Opinioni

Le parole del Papa. Il fuoco delle domande. L'argilla della risposta

Marina Corradi mercoledì 21 febbraio 2018

Come un fuoco di fila. Come granate, lanciate una dopo l’altra, fragorose, a raffica. Nessun consesso di adulti riuscirebbe a inanellare domande così. Nessuna platea di giornalisti dei media internazionali saprebbe fare domande tanto difficili. Perché nessuno sa porre le questioni essenziali della vita, come lo sanno fare i bambini.

E la trascrizione del dialogo del Papa con un gruppo di ragazzi di un orfanotrofio rumeno, avvenuta in gennaio in Vaticano e pubblicata due giorni fa, si legge tutta d’un fiato. Perché mia madre mi ha abbandonato? Perché noi abbiamo avuto questa sorte, di essere orfani? Dov’è ora il nostro amico che è morto l’anno scorso? Che senso ha andare in Chiesa, se appena usciamo ricominciamo a litigare fra noi come prima? Tutte domande segnate da una innocenza e una radicalità assoluta, senza infingimenti, senza mediazioni.
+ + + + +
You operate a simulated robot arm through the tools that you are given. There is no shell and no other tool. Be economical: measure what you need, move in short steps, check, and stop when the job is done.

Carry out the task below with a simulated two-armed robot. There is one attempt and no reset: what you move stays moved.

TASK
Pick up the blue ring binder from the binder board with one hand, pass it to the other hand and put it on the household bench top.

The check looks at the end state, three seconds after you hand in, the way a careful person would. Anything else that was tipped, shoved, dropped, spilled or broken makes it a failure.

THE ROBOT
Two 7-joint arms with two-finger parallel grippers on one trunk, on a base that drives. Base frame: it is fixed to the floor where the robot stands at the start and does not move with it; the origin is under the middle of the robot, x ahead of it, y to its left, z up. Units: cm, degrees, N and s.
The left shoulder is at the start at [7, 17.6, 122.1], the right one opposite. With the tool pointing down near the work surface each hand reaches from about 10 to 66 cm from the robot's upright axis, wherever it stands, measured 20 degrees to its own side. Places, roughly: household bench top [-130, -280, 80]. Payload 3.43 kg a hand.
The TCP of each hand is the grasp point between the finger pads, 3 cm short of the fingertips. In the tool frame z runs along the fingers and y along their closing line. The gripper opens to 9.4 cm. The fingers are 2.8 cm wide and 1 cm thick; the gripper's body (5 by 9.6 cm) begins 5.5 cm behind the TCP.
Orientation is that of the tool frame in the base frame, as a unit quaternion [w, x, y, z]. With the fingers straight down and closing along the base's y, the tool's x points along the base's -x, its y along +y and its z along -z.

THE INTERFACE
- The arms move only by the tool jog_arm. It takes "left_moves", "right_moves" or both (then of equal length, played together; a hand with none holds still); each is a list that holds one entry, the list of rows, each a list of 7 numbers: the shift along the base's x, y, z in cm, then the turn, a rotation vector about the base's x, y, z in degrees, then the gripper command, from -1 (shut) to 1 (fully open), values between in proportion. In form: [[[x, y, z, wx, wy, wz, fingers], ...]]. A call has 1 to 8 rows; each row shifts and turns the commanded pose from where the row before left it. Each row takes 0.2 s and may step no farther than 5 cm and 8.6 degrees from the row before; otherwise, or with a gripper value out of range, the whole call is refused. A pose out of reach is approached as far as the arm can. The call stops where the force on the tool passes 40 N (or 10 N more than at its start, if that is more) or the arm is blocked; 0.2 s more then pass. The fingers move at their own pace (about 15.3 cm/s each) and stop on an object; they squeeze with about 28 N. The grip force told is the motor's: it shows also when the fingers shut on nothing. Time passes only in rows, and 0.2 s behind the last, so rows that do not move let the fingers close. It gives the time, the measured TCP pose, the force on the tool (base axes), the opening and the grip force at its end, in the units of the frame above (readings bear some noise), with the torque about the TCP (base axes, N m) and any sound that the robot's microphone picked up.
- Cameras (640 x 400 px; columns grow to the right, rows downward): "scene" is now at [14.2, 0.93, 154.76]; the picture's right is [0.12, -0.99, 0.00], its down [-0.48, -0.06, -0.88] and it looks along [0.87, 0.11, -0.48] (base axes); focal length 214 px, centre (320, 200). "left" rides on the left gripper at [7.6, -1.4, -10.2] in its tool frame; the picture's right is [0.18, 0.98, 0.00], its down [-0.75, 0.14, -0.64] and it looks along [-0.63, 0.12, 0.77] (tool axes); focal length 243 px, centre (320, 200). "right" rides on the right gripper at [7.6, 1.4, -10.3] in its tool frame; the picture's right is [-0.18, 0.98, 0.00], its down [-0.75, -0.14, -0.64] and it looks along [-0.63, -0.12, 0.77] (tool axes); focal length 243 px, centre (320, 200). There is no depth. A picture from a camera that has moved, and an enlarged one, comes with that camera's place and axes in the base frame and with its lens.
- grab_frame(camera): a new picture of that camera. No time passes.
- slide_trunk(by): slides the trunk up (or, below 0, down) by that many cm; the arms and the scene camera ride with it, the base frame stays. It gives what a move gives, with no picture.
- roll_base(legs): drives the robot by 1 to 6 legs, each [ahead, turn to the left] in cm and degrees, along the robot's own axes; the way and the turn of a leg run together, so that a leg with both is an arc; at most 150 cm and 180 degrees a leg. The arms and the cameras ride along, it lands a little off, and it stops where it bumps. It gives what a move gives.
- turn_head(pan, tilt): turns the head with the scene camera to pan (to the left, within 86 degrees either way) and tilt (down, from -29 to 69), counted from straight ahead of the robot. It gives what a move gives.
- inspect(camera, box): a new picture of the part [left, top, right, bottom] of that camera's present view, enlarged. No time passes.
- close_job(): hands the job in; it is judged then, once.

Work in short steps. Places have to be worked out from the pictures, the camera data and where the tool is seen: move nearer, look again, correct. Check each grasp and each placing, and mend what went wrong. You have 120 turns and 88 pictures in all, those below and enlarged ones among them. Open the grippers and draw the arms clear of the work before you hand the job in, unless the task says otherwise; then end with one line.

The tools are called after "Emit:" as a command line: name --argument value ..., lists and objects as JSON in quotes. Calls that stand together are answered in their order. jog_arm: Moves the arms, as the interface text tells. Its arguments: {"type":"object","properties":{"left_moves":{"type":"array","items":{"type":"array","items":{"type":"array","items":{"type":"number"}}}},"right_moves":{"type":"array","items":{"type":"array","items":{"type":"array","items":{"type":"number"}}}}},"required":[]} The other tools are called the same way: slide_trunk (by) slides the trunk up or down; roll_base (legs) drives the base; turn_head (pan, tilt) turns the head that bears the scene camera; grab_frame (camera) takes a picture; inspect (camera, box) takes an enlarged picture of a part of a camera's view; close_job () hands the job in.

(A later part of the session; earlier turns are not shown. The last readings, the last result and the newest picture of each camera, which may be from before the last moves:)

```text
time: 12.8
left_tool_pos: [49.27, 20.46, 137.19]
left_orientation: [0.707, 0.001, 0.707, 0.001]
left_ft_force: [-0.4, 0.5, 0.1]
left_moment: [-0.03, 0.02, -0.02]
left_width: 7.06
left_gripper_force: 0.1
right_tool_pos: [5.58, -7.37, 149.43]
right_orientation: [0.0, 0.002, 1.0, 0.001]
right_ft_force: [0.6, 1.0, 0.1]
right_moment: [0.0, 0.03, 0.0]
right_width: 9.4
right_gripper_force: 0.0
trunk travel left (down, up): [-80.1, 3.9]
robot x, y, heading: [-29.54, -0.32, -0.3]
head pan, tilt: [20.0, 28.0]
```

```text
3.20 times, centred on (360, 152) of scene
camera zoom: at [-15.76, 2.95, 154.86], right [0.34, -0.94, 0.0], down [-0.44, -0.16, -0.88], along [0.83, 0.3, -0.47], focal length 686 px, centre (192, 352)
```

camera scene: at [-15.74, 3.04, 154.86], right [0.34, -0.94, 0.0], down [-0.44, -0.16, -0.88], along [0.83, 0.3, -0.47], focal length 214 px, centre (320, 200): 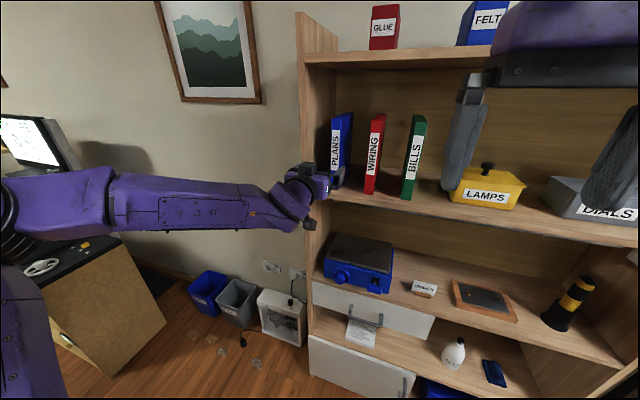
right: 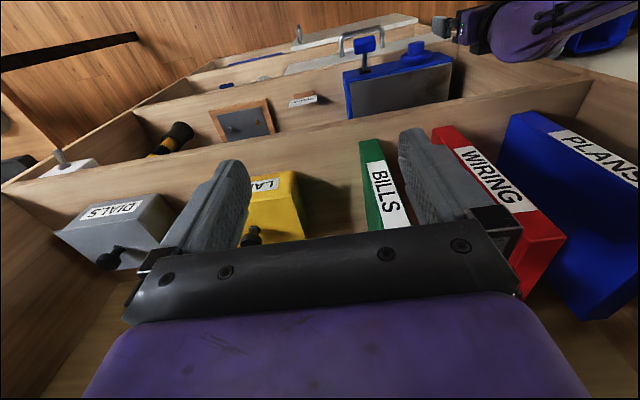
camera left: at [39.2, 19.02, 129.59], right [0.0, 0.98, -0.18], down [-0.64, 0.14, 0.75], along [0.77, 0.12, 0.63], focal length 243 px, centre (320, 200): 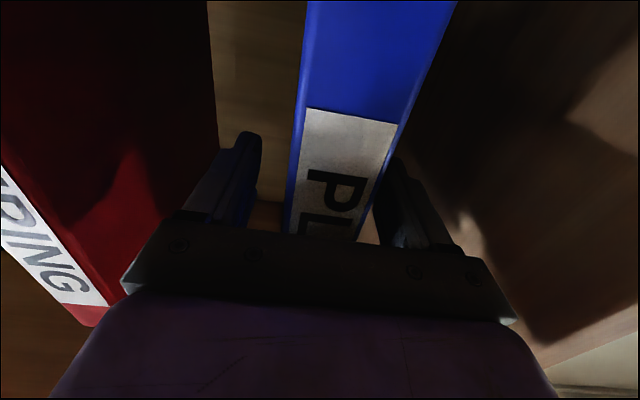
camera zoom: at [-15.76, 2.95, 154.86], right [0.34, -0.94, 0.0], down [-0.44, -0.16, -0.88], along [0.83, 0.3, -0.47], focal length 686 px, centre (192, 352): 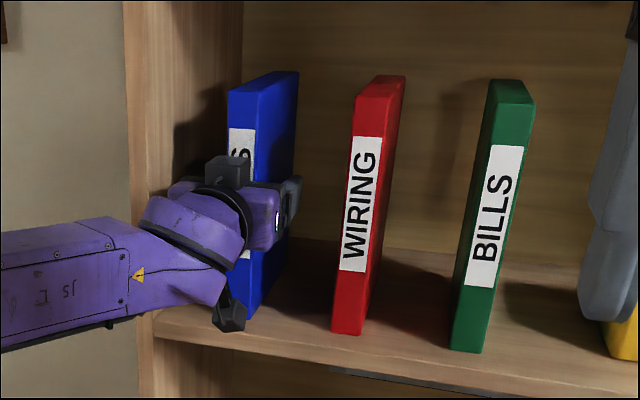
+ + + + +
Il male, insomma, perché? Quella domanda immensa che ci si pone da bambini e adolescenti, e che poi, crescendo, spesso schermiamo, come se fosse cosa ingenua.

Salvo ritrovarla, quella stessa inestinguibile domanda, di fronte a un lutto, a una malattia, a un grande dolore. Quando la sofferenza ci mette a nudo, e tutto ciò che ci raccontiamo per distrarci, per rassicurarci, crolla come un castello di carte. Davanti a alcuni di questi “perché”, Francesco non ha cercato a tutti i costi una spiegazione. Non ha fatto mostra di sapienza dialettica o teologica. Sai, ha detto a un ragazzo, «ci sono “perché” che non hanno risposta. Per esempio: perché soffrono i bambini? Chi può rispondere a questo? Nessuno». Come chinandosi di fronte alla sofferenza di quei figli abbandonati, inginocchiandosi davanti al dolore di tante infanzie passate in stanze fredde e vuote. Umanamente, certi “perché” non hanno risposta, ha ripetuto.

E ha aggiunto: il tuo “perché” è di quelli, che hanno solo una risposta divina. Ha evocato il cieco del Vangelo, e l’affannarsi dei discepoli a domandare: per quale ragione è nato così? Per colpa sua, o dei suoi genitori? (Noi uomini cerchiamo sempre un colpevole, uno da additare, perché ci sia un responsabile, perché il male senza alcuna ragione apparente ci tormenta ancora di più). «No, non è colpa sua né dei suoi genitori, ma è così perché si manifestino il lui le opere di Dio», rispose Gesù quel giorno. Ha spiegato Francesco ai bambini rumeni: «Vuol dire che Dio, davanti a tante situazioni brutte in cui noi possiamo trovarci fin da piccoli, vuole guarirle, risanarle, vuole portare vita dove c’è morte».

È dunque un “perché” che si capisce dopo, alla fine. Nell’attimo del lutto e della morte, quei “perché” non possono avere una risposta: non lo ha il pianto della madre che ha perso un figlio, non lo ha il grido del malato immobile per tutta la vita su una sedia a rotelle, o il lamento di chi non ha di che sfamare i suoi bambini. Davanti a certo male non si può, al momento, rispondere, ma solo compatire, e piangere insieme. Come Francesco ha pianto, alla domanda di un figlio abbandonato. Non ora, ma alla fine, capiremo: quando vedremo tutto il dolore e la morte colmati dall’abbraccio di Cristo. (E sarà forse più immenso, quell’abbraccio, quanto più grande era la voragine che il dolore aveva scavato). Perché bisogna che lasciamo lavorare Dio. Basta poco, ha detto il Papa. Basta bussare e dire: «Tu mi ami e io sono peccatore.

Abbi pietà di noi. Gesù ci dice che se facciamo così, torniamo a casa perdonati». Così Dio ci trasforma, ha aggiunto: «Dio ci lavora il cuore, è Lui, e noi siamo lavorati come l’argilla nelle mani del vasaio». Bisogna che lasciamo lavorare Dio, dargliene il tempo. Le mani del Vasaio ora stringono, torcono, ora arrotondano, accarezzano. Noi non capiamo. Potessimo essere docili come l’argilla, nel lasciarci plasmare. Bisognerebbe, per una grazia, fidarsi, totalmente. Come neonati nelle braccia della madre, che non sanno nulla, ma dormono in pace sul seno, riconoscendo quel battito del cuore.